Akhirnya pertentangan antar aliran terjadi sana sini.
4.
Masuknya
Tarekat Tijaniyah ke Prenduan
Masuknya
Tarekat ini, berawal dari kurang lebihnya tiga tahun lamanya Kyai Djauhari
berguru kepada Kyai Ilyas untuk mentahqiq beberapa ilmu yang sudah dikuasai sebelumnya,
terutama tauhid dan ilmu alat. Selain itu beliau menunjukkan kecerdasannya
sehingga mendapat perhatian khusus dari Kyai Ilyas yang masih sepupunya. Selain
itu di Sidogiri, beliau memperdalam ilmu tasawuf dan ilmu hal yang kelak sangat
berpengaruh dan berbekas sangat dalam pada jiwanya. Di Sidogiri ini beliau
berkumpul dengan K. Abdul Majid Bata-bata dan makam bersama di tempat Nyai
Suhriya selama dua tahun, kemudian terpaksa harus pulang karenanya ayah beliau
telah dipanggil ke hadirat Ilahi.
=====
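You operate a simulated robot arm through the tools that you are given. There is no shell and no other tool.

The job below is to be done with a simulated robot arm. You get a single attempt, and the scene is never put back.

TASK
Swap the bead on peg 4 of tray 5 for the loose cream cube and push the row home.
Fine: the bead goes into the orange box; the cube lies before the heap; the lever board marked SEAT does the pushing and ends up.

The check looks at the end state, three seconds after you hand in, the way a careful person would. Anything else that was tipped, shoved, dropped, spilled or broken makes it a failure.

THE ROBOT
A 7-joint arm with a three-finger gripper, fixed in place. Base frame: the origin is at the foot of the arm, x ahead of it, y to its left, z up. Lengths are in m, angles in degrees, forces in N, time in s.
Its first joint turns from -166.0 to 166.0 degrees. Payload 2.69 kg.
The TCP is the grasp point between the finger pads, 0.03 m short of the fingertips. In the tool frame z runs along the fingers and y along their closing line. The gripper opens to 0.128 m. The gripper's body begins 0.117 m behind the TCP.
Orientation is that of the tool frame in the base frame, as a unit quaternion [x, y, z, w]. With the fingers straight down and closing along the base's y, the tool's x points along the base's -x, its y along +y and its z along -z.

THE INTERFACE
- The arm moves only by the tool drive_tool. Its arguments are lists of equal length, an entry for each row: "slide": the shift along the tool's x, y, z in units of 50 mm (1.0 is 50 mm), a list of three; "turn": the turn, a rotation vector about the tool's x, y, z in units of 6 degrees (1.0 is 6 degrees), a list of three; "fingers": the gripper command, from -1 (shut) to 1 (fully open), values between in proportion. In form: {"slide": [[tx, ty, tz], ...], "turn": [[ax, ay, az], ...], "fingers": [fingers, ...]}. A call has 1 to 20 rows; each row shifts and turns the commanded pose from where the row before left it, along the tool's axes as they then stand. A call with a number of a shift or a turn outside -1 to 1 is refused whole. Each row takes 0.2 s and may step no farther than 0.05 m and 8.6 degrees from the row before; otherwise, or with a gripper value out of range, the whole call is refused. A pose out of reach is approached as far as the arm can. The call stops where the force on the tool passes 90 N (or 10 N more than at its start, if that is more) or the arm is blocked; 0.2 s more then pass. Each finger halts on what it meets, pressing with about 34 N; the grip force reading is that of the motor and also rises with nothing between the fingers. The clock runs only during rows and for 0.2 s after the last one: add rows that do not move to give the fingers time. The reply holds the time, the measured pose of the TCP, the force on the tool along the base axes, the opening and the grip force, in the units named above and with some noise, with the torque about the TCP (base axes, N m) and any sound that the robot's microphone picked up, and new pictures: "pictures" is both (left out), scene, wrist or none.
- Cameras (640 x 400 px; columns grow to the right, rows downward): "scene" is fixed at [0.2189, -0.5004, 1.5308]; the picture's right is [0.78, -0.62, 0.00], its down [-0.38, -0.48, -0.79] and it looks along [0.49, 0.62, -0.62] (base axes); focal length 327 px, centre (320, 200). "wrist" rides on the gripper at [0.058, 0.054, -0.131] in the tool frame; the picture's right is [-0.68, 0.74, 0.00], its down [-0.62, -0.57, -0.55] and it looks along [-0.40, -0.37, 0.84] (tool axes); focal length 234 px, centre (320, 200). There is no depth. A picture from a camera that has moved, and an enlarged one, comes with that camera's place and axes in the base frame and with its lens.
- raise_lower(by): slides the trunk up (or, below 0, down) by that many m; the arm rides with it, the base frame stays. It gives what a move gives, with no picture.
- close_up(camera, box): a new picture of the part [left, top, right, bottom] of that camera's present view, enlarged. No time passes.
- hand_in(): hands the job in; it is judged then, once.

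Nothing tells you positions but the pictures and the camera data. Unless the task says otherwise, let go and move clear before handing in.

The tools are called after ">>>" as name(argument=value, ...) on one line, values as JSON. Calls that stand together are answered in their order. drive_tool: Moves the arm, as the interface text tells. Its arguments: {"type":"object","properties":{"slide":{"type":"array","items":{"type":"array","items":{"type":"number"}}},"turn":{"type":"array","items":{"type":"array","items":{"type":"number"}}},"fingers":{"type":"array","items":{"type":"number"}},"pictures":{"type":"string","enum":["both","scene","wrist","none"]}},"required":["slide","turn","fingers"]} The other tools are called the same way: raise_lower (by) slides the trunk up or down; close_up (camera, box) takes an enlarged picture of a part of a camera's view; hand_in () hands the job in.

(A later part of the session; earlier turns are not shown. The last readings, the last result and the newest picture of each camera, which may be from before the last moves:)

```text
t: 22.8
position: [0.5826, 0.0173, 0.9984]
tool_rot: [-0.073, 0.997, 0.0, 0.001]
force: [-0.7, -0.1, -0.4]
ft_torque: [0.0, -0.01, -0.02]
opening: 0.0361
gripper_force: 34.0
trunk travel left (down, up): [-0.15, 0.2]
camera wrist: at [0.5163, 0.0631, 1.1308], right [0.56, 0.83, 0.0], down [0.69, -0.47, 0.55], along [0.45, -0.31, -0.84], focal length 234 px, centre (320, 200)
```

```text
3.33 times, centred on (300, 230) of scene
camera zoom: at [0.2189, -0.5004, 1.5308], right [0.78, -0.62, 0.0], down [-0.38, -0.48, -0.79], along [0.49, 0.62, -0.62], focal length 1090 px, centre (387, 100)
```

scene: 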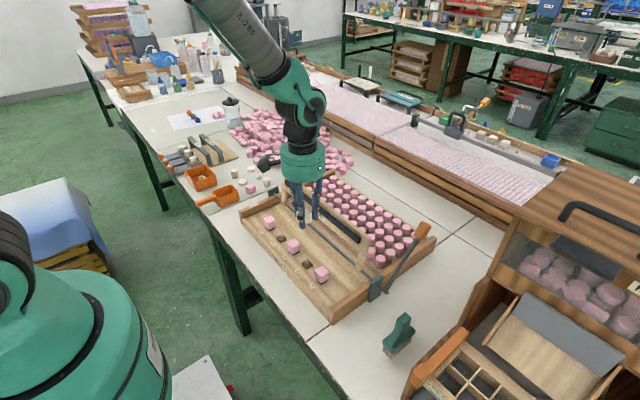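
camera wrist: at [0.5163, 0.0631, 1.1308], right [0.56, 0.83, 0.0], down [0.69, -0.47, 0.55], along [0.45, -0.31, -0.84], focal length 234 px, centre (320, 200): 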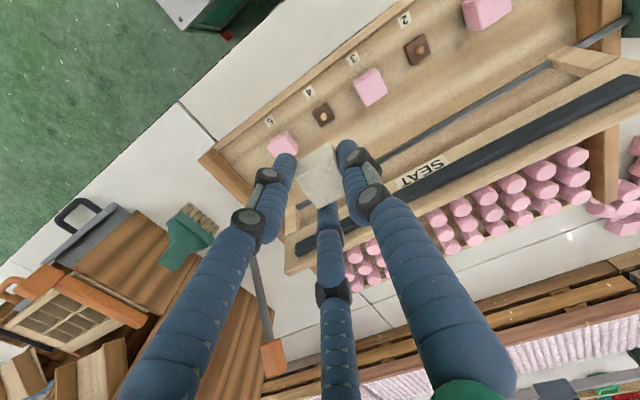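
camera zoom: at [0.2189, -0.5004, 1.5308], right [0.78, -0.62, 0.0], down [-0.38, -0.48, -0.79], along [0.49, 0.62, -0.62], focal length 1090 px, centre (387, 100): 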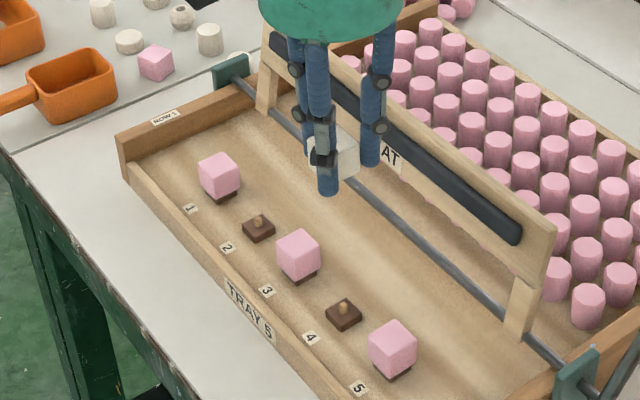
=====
Demikianlah Kyai Djauhari melewati masa
remajanya dengan memperdalam ilmu dan menambah bekal hidup dan kehidupan yang
bakal dilalui nanti di desa Prenduan.
Ketika
beliau pulang ke tanah Prenduan, beliau disibukkan dengan melayani tamu-tamunya
yang mencari berkah dan minta didoakan dalam berbagai persoalan aneka ragam
problem. Mulai dari hal-hal yang paling tetek bengek hingga serius, dari yang
mencari jalan keluar, meminta pertimbangan sampai mendapat keturunan ataupun
penyembuhan dan masalah jodoh serta problem rumah tangga. Kealiman beliau
sangat terkenal di kalangan masyarakat Prenduan, bahkan beliau mendirikan
Masyumi, namun dibubarkan oleh beliau. Hal ini tujuannya agar kadernya tidak
aktif dalam dunia politik.
Selain
itu beliau mencoba untuk menerapkan apa yang
beliau peroleh selama di Sidogiri dan di Makkah Al-Mukarramah. Maka
mulailah beliau mengarahkan para pemuda yang menekuni “black magic” dan
membudayakan tarekat memburu wangsit dan mencari “kanuragan” yang oleh beliau
dinilai sebagai bermain-main di tepi jurang kemusyrikan. Hal ini dapat di
antisipasi dengan mencarikan alternatif
lain yang lebih Islami, yakni dengan cara menghakikatkan syariat melalui
tarekat menuju makrifat. Dalam perjuangannya beliau melalui jalur tasawuf
inipun banyak hambatan dan tantangan yang harus beliau hadapi baik yang datang
dari dalam sendiri maupun dari luar ikhwan Tijaniyah.
5.
Ritual-ritual
yang ada dalam Tarekat Tijaniyah
Syekh
Ahmad al-Tijani mengatakan bahwa Nur Nabi Muhammad saw., telah wujud sebelum
makhluk lain ada, bahkan Nur ini merupakan sumber semua Nabi sebelum Nabi
Muhammad saw. Selanjutnya dikatakan bahwa yang dimaksud dengan Nur Nabi
Muhammad saw., menurut Syekh Ahmad al-Tijani adalah al-Haqiqat al-Muhammadiyah.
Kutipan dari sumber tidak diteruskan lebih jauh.